German Bund yields stayed one more day at a touch below 1% clearly ignorant of anything that goes on in the other markets. Not that there was a lot of major news apart from the soft PMIs and some second rank US data.

Also the Italian and the Spanish yields were stable whereas the Portuguese and the Greek ones drifted lower.

In the US the 10-year Treasury yield was 2bp lower at 2.41% as the ok data was compensated for by the nervousness ahead of Jackson Hole.

Focus is already at Jackson Hole and the speeches by Yellen and Draghi tonight at European time.

Doves against Hawks

Better than expected US data continued yesterday with existing home sales rising 2% when consensus was looking for a slightly negative number.

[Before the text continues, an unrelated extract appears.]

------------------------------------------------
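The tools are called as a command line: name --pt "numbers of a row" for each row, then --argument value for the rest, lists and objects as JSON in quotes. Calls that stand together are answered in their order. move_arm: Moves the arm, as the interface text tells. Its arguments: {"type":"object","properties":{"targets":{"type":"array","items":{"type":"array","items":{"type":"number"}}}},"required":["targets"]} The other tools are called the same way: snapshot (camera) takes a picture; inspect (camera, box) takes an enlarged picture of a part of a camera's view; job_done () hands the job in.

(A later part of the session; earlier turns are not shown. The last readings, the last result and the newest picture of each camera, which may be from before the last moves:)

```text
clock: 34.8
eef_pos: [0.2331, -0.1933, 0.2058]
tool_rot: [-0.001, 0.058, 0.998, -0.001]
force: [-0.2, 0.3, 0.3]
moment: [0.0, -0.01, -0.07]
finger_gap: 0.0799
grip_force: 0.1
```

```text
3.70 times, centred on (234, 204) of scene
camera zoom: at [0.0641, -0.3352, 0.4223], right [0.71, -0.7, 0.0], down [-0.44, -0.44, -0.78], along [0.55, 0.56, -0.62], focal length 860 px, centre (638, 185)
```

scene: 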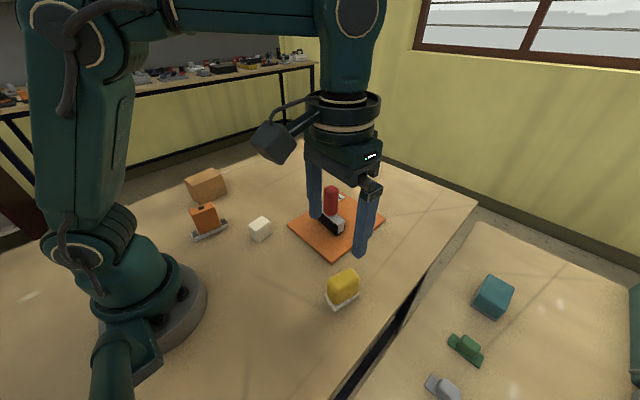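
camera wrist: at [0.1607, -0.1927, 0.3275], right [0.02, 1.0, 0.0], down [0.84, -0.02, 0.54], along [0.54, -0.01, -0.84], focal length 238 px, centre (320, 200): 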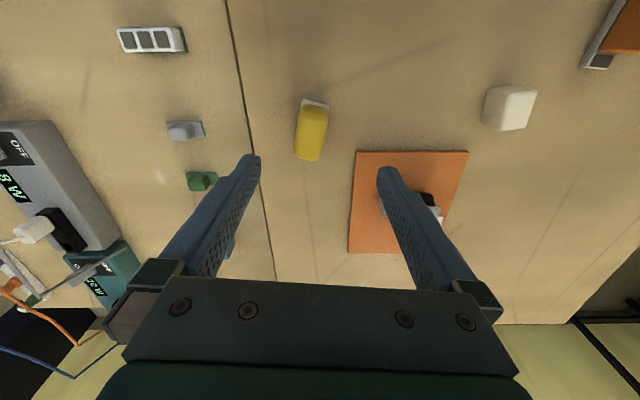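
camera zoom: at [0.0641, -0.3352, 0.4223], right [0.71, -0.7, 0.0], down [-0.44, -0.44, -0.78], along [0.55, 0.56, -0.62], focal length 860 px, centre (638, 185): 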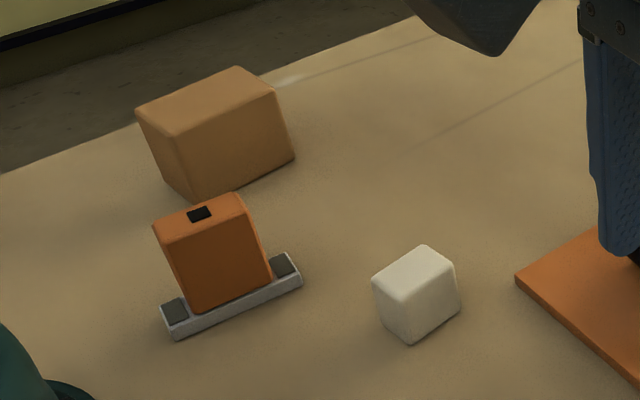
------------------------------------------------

The Philly Fed in turn surprised on the upside but the components provided a soft touch.

After the slightly hawkish Fed minutes and ok US data, Yellen’s message today at 16.00 CET in Jackson Hole conference is followed with excitement even though the speech is titled excitingly labour market.

While the labour market continues to improve, the continued weakness in average hourly earnings in July are likely seen as supporting the idea that significant slack remains in the labour market. Therefore the accommodative Fed policy remains appropriate. Hence, most likely Yellen’s message remains rather dovish.

We expect Yellen to remain content with normalising policy slowly until there is clear evidence of higher wage increases.

The hawkish turn in the Minutes did not result in a clear rise in US yields which tells something about the market positioning. Yellen would need to be real hawkish to make yields edge considerably higher, and the odds are she won’t be.

Whatever it takes 2.0?

Euro area flash PMI numbers came in slightly weaker than expected but were in no way dramatic. The service sector looks quite robust, while manufacturing in losing steam.

Markit calls the data consistent with GDP growth of 0.3% q/q in Q3. Our recent experience with PMI numbers and a look at the whole picture leads us to expect less. However, one cannot read these numbers as a recession signal.

So slow growth ahead. This will keep hopes up that the ECB will start a full scale QE program. After the disappointing GDP numbers and the PMIs slightly on the soft side, the Draghi speech tonight at 20:30 CET in Jackson Hole is getting even more interesting.

Draghi will most likely stay dovish, but we expect no promises of new measures at this point with the TLTROs still about to materialize. So no whatever it takes 2.0 coming up today.

A new Portuguese bond coming up

Portugal may issue a new longer-dated government bond later this year via a syndicate according to a government official quoted by Reuters. In total the rest of the year the country seeks to raise 3bn euros of new funding part of which might be covered by auctions.

With the current developments in the bond markets, the Portuguese bond should be well received. Portuguese 10-year bond yield dropped to 3.2%, the lowest level since September 2005 yesterday with the hopes of further easing from the ECB.